Fri August 24, 2012
Why Are We So Excited About the Derby Clock?
The Derby Clock (technically called the Louisville Clock) is back on Fourth Street.
Barney Bright's kinetic sculpture was first dedicated in 1976 in the Louisville Galleria. Over the subsequent 36 years, the clock has been broken, repaired and moved. It was placed in Theater Square last year and crews have spent the last few weeks making sure the carved figurines that run a mock horse race around the clock are in working order.
The clock is just a short walk from its original home, and it's an even shorter walk from WFPL headquarters. We've watched the clock practice runs for two months.
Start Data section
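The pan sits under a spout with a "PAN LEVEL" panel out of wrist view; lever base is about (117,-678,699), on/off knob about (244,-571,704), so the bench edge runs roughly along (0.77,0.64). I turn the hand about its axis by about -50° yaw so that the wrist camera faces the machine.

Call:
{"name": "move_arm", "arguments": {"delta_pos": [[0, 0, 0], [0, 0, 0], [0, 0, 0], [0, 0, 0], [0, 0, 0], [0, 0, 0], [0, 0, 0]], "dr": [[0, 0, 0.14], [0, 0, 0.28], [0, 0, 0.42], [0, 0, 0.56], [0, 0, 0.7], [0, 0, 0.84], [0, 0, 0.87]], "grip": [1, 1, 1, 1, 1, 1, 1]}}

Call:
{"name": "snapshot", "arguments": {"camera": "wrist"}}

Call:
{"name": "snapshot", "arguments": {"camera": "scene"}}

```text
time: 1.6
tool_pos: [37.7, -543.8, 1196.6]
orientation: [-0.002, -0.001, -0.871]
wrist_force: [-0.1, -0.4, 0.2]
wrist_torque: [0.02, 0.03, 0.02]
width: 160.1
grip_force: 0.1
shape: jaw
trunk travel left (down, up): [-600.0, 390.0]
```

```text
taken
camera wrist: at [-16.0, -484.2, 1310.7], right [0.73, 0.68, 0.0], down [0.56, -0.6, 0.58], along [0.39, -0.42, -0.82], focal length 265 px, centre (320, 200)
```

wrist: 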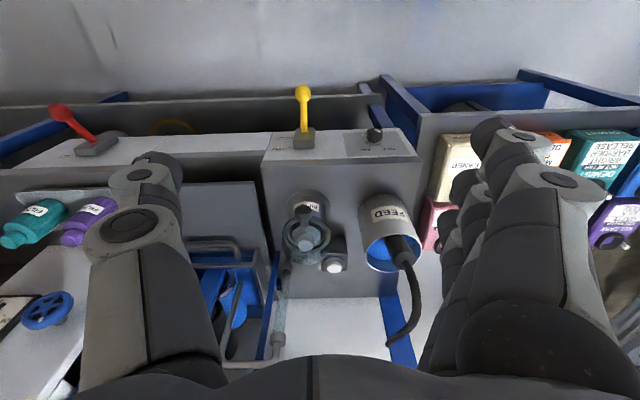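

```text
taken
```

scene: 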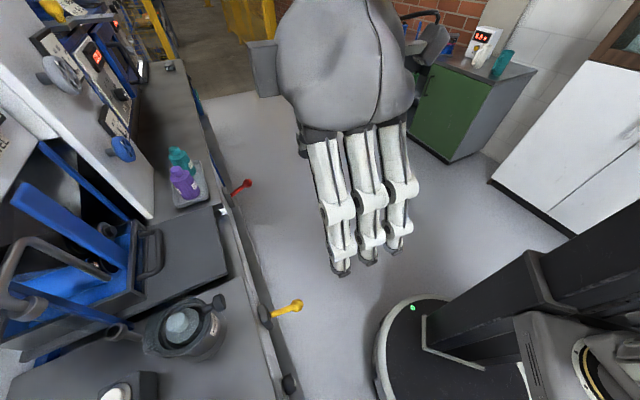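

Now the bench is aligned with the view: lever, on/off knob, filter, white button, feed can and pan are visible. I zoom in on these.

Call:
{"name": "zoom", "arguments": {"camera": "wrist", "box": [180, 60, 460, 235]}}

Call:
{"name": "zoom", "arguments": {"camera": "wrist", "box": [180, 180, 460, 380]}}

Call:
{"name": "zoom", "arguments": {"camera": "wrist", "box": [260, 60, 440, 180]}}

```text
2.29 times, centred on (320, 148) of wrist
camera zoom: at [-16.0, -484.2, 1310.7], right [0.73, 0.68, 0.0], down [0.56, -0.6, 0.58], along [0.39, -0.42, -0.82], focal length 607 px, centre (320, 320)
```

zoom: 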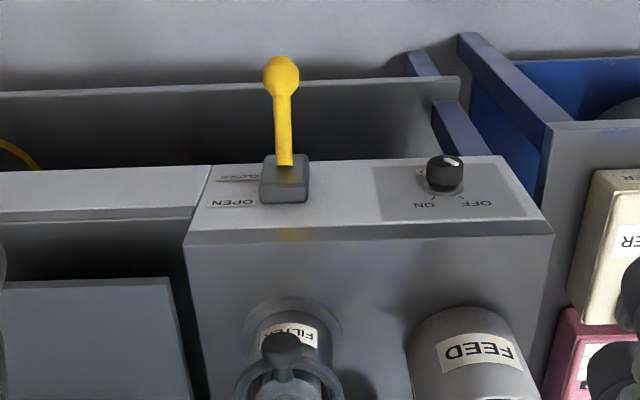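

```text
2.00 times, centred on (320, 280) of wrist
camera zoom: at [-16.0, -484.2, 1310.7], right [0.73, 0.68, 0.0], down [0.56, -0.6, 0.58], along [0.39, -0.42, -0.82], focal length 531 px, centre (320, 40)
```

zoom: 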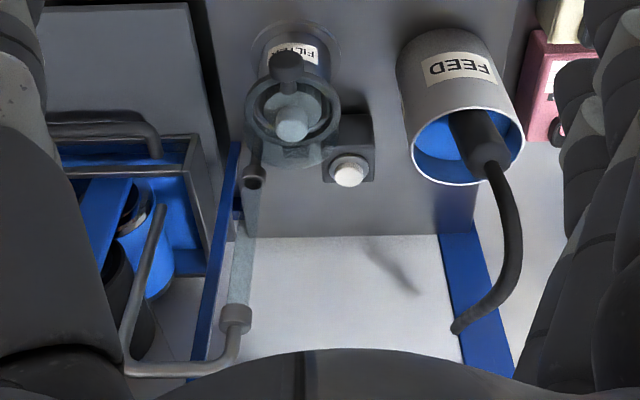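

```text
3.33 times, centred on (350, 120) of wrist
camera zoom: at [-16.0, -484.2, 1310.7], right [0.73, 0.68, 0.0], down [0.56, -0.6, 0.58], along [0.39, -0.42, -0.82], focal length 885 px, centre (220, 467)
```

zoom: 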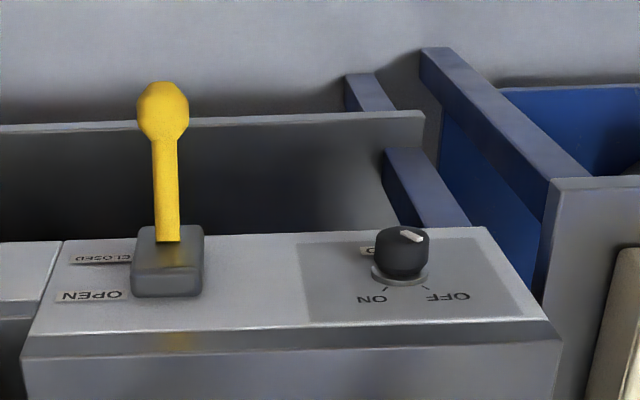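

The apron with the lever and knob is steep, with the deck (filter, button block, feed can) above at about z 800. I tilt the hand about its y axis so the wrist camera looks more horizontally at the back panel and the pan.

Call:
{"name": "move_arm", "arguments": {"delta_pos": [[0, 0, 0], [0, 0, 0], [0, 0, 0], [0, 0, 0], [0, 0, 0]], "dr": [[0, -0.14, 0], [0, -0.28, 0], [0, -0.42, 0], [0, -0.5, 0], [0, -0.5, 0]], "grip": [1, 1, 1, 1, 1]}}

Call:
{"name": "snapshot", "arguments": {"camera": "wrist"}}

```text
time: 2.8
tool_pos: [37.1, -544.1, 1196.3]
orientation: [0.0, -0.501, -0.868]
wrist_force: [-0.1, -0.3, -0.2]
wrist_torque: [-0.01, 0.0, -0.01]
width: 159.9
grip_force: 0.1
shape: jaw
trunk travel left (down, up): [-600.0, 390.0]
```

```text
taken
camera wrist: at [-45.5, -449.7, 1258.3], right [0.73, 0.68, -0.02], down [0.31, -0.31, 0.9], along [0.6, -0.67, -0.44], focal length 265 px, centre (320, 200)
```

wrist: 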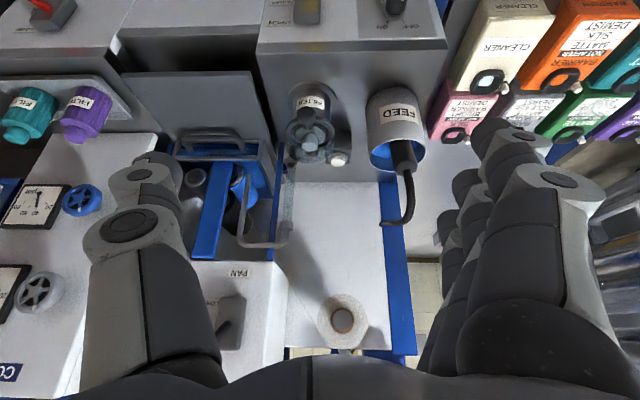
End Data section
Sometimes everything went smoothly, sometimes it didn't run at all. Here's a video of one of the early workouts:
I was wary of the clock's new location at first. But as the practice runs carried on this summer, I saw people leaving tables at nearby restaurants to see what was happening. I saw people make special trips. These practice runs have drawn attention to Fourth Street. The clock's Twitter account has joked with fans, drawn by the novelty, but occasionally disappointed by runs that never happened and other malfunctions.
The clock will be rededicated today at 5:00 (though the clock itself isn't set, and it may read 3:00). If all goes according to plan, all of the pieces will move and the sounds of squeaking will be drowned out by music (now a banjo version of Camptown Races). Mayor Greg Fischer will replace Harvey Sloane, the mayor who first cut the ribbon on the clock. Theater Square will fill in for the Galleria, which is now Fourth Street Live.
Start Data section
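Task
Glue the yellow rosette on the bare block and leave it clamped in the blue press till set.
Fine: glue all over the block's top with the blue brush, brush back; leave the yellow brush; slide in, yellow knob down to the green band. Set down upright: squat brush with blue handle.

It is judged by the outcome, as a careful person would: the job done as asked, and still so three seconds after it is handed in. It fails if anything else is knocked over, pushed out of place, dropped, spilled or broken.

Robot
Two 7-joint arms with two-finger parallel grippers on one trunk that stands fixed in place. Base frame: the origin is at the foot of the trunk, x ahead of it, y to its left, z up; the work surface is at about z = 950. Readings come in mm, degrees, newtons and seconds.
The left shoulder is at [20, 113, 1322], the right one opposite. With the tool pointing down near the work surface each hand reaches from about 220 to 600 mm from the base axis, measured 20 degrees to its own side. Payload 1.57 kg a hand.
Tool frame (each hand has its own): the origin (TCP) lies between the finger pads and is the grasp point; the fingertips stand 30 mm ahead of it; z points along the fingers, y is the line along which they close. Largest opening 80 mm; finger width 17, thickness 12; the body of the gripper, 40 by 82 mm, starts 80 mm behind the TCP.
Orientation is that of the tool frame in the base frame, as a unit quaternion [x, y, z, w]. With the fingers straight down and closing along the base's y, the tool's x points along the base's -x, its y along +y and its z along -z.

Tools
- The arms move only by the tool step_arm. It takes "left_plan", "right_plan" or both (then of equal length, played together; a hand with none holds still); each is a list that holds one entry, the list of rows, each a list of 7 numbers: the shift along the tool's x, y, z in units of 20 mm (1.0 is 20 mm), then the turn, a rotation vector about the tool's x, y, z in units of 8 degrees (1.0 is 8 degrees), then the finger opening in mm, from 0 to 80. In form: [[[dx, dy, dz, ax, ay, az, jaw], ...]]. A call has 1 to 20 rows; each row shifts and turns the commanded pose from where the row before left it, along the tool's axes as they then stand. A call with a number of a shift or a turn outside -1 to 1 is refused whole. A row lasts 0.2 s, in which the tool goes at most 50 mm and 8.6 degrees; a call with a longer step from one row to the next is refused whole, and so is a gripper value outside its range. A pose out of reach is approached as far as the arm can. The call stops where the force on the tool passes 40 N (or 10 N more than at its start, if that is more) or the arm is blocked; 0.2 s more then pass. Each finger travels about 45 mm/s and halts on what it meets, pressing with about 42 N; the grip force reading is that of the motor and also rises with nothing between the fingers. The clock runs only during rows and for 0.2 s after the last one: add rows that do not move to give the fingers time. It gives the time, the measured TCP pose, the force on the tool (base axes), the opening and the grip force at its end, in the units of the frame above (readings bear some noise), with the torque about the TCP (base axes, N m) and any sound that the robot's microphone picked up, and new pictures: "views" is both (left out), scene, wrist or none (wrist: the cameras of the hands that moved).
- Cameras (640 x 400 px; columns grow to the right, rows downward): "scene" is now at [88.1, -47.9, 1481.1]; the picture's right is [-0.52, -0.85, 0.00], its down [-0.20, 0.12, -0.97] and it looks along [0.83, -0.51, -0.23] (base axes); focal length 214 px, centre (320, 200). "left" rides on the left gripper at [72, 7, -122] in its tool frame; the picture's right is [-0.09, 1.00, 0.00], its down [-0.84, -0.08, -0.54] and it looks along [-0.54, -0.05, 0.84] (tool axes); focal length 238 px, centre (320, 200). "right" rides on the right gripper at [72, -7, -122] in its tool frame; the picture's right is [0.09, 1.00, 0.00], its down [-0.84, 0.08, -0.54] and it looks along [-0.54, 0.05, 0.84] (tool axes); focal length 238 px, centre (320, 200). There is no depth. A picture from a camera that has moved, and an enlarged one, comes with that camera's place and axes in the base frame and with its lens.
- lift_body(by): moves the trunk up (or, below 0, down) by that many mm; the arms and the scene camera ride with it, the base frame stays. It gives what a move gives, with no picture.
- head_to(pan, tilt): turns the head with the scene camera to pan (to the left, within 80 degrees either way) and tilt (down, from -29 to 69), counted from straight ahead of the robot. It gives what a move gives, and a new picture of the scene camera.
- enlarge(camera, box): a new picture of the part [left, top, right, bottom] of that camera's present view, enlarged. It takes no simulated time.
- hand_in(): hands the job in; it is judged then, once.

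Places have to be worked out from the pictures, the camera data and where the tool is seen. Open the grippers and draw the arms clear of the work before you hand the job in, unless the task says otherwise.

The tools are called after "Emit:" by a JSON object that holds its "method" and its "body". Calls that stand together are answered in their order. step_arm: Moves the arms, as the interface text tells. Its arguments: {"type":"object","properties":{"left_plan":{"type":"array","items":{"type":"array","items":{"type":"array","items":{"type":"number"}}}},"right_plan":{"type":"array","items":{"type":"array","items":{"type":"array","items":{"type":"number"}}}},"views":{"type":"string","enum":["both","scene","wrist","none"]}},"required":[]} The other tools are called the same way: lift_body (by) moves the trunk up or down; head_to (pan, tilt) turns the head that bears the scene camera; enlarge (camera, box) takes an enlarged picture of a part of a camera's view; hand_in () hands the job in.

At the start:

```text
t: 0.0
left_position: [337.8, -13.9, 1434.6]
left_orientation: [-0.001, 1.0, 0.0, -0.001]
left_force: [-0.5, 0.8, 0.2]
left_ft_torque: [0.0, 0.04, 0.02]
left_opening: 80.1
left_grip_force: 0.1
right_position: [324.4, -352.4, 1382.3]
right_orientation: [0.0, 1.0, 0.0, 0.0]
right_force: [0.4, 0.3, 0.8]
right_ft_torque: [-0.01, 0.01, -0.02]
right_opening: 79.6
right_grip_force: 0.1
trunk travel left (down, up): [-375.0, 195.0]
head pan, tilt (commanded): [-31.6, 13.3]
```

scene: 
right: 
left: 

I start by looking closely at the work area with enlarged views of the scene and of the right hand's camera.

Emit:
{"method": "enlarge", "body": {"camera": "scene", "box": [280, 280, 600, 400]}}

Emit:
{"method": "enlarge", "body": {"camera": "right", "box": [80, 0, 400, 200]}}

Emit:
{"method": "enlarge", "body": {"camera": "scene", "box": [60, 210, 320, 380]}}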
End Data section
Here's a video of the clock's original dedication. Look at the background. There are department stores on Fourth Street. There are crowds. There are things on Fourth Street that the city is trying to bring back. The clock's other temporary and potential homes have been distinctive Louisville destinations: The Derby Museum, the Fair and Expo Center, the Zoo. But despite some activity, Fourth Street isn't much of a destination anymore, aside from the crowds that visit Fourth Street Live on weekend nights.
Fourth Street Live was supposed to be part of a great revitalization of downtown. But while the area north of the development has seen a surge of activity and restaurant openings, the excitement hasn't moved south. The area below Muhammad Ali Boulevard has its features, but the challenge of South Fourth Street lies in connecting it to the rest of the city and pulling people toward Broadway. You can do that with restaurants, but there are restaurants to the north. You can do it with retail, but no one seems to be moving in on our block (The Leading Man clothing is still slated to occupy a renovated building on Chestnut, but the move has been delayed). You can also draw people in with an attraction.
The Louisville Clock won't make any money (it has historically cost thousands to maintain). And it's an easy target for ridicule. As an outsider, I don't really understand all of the love and nostalgia for it. But all the things that make it seem silly—its size, its bright paint, the noise—also make the clock impossible to ignore.